菓子作りに命を燃やした金太(甲本雅裕)。その突然の死を見守ったのは、おはぎを持ち逃げしようとした男の子でした。金太におはぎ売りを託された男の子は商いの楽しさを知り、新たな人生を歩みはじめます。そして戦後から3か月半。4年ぶりに「基礎英語講座」が復活しました。安子(上白石萌音)は、稔(松村北斗)の帰りを心待ちにしながら英語の勉強を再開。るいをあやしながら家事をしていると1人の復員兵の姿が現れ…
---上記のあらすじは[Yahoo!テレビ]より引用---
原作・原案・脚本:藤本有紀(過去作/ちりとてちん)
演出:安達もじり(過去作/花燃ゆ、べっぴんさん、まんぷく、おちょやん) 第1,2,4週
橋爪紳一朗(過去作/てっぱん、花子とアン、半分、青い。、エール) 第3週
深川貴志(過去作/花燃ゆ、とと姉ちゃん、半分、青い。、麒麟がくる)
松岡一史(過去作/まんぷく、心の傷を癒すということ)
二見大輔(過去作/半分、青い。、なつぞら、伝説のお母さん)
音楽:金子隆博(過去作/Q10、三毛猫ホームズの推理 、あいの結婚相談所)
演奏:BIG HORNS BEE(過去作/米米CLUBのホーンセッション)
主題歌:『アルデバラン』(作詞・作曲:森山直太朗、編曲:斎藤ネコ、歌:AI)
語り:城田優
制作統括:堀之内礼二郎(過去作/花燃ゆ、べっぴんさん、まんぷく)
櫻井賢(過去作/4号警備、透明なゆりかご)
※敬称略
当ブログの中で、読者さんたちが互いの気持ちを尊重し合って下さったことに感謝!
前回の、主人公・安子(上白石萌音)の父・金太(甲本雅裕)と兄・算太(濱田岳)の “再会” のラストに流れた、「金太が亡くなっているという知らせが入ったのは その翌朝のことでした」と言う衝撃のナレーションに、私を含め、多くの読者さんからコメントを頂いた。
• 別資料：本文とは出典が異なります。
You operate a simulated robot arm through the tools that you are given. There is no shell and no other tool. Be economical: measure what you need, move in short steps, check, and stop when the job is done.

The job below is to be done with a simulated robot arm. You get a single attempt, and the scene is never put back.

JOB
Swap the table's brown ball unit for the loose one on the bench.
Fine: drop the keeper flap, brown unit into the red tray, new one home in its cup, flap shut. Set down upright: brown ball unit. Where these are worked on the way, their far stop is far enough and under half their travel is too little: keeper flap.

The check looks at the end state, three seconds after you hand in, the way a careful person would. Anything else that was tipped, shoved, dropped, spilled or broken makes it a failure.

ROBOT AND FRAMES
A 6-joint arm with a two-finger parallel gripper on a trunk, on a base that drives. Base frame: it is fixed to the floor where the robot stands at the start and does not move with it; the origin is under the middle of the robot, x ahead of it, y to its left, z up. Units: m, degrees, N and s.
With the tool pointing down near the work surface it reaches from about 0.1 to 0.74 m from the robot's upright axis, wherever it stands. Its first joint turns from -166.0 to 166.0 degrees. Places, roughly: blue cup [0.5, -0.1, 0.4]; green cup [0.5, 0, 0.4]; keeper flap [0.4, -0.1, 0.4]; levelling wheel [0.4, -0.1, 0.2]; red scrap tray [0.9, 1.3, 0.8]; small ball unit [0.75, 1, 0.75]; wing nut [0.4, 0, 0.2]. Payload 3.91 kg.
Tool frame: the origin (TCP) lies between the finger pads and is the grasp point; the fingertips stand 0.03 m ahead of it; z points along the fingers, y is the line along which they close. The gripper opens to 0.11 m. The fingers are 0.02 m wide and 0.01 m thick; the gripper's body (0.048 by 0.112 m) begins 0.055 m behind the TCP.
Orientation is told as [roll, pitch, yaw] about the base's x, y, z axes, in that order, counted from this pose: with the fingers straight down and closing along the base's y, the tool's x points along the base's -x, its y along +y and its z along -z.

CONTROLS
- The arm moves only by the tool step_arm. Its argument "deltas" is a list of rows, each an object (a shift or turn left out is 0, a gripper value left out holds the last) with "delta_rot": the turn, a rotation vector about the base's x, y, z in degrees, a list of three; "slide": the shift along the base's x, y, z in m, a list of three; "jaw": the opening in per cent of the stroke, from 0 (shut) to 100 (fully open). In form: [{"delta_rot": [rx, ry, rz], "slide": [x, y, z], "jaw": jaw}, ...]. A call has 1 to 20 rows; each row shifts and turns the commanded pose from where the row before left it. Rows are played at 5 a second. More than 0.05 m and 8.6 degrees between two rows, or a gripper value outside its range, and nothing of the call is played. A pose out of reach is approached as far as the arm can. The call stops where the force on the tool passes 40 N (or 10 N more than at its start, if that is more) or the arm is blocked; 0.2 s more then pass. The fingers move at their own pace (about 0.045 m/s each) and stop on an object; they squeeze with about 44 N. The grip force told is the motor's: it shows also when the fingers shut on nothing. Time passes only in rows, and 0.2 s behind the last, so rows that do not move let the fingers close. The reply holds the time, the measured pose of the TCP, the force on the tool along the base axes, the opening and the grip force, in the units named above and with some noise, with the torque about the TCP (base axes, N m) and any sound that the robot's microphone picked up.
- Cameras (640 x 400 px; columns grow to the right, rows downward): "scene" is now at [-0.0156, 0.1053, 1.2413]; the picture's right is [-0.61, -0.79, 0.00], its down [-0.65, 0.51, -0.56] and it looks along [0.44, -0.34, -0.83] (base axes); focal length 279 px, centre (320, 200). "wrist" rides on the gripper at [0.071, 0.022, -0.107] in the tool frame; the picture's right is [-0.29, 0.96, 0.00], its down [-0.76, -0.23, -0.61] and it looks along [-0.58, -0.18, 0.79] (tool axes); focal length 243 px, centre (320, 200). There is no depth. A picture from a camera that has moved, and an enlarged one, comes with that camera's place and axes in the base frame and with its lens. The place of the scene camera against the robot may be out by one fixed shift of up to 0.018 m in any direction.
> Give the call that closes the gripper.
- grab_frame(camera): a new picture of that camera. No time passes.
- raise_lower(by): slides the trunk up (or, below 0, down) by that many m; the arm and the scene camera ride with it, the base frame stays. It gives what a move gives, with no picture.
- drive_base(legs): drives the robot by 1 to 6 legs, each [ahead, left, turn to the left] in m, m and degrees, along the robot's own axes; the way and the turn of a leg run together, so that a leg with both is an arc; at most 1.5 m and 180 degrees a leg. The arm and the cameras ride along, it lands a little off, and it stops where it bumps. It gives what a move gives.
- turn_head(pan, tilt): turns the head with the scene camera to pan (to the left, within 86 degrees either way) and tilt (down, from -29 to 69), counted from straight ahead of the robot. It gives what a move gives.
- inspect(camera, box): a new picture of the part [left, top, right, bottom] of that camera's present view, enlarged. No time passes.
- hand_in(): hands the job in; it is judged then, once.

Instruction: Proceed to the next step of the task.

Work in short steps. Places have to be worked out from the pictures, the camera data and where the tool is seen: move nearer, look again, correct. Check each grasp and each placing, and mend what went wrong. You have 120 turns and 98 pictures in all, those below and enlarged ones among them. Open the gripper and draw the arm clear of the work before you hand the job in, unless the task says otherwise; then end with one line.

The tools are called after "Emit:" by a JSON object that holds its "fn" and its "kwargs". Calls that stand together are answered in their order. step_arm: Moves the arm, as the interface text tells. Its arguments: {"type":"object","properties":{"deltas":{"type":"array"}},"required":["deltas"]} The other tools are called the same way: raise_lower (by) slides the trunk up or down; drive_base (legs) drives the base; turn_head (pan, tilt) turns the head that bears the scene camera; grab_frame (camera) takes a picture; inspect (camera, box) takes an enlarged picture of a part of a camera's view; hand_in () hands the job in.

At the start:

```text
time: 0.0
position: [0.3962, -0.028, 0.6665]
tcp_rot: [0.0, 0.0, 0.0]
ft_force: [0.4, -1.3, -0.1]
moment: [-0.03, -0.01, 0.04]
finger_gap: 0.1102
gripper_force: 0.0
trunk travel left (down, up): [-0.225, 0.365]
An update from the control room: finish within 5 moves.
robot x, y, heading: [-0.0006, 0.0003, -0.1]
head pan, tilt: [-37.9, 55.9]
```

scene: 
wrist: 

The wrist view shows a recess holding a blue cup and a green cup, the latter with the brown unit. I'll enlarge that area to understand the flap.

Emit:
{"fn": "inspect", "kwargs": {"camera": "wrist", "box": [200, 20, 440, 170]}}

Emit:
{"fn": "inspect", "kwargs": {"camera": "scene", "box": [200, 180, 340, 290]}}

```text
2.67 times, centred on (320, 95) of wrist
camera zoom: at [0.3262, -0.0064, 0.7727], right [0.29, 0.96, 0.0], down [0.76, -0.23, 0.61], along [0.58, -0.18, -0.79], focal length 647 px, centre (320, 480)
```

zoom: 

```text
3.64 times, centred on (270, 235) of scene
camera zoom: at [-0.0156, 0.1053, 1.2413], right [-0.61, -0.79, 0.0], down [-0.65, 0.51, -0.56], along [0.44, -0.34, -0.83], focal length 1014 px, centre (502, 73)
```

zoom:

「何処からが幻なの?」とか「涙腺崩壊!」など、人それぞれに、あのシーン、いや、前回の15分間を受け止めた。「作品への解釈は、作り手の手を離れたら、受け止めた人それぞれの解釈でいい」と考えている私にとって、当ブログの中でみんなが相手の気持ちや想像を否定することなく、寛大に受け止めて下さったことに、まず、感謝したい。
「誠貫眞金信士」と言う戒名に金太への千吉の思いが凝縮
さて、いよいよ金曜日が始まった。アバンタイトルは前回の “おさらい” も “回想シーン” も入らずに、“無音” に遠くで鳴く鳥の声をバックに、白木の位牌と卒塔婆に、揺れる炎のロウソクやお線香など一式。そのロウソクの後ろの白木の位牌には、「誠貫眞金信士」と言う戒名が付けられていた。
私の勝手な想像だが、和菓子作りを “誠実” に “貫き”、「和菓子が持っている、人を元気にする力」を最期の最期まで “偽りなない(眞)” こととして信じた金太への千吉 (段田安則)の思いが詰まった戒名だとも思う。
雉真家だから、もっと豪華な戒名を付けることも出来たはずなのに…
また、事実、雉真の人たちは和菓子店「たちばな」の和菓子が大好きで、橘家と雉真家の “縁結び” の大役を務めた。そこで、普通なら、世間一般よりも、僅かでも裕福な雉真家なのだから、金太への様々な感謝の意を込めて、豪華な戒名を付けることも出来たはず。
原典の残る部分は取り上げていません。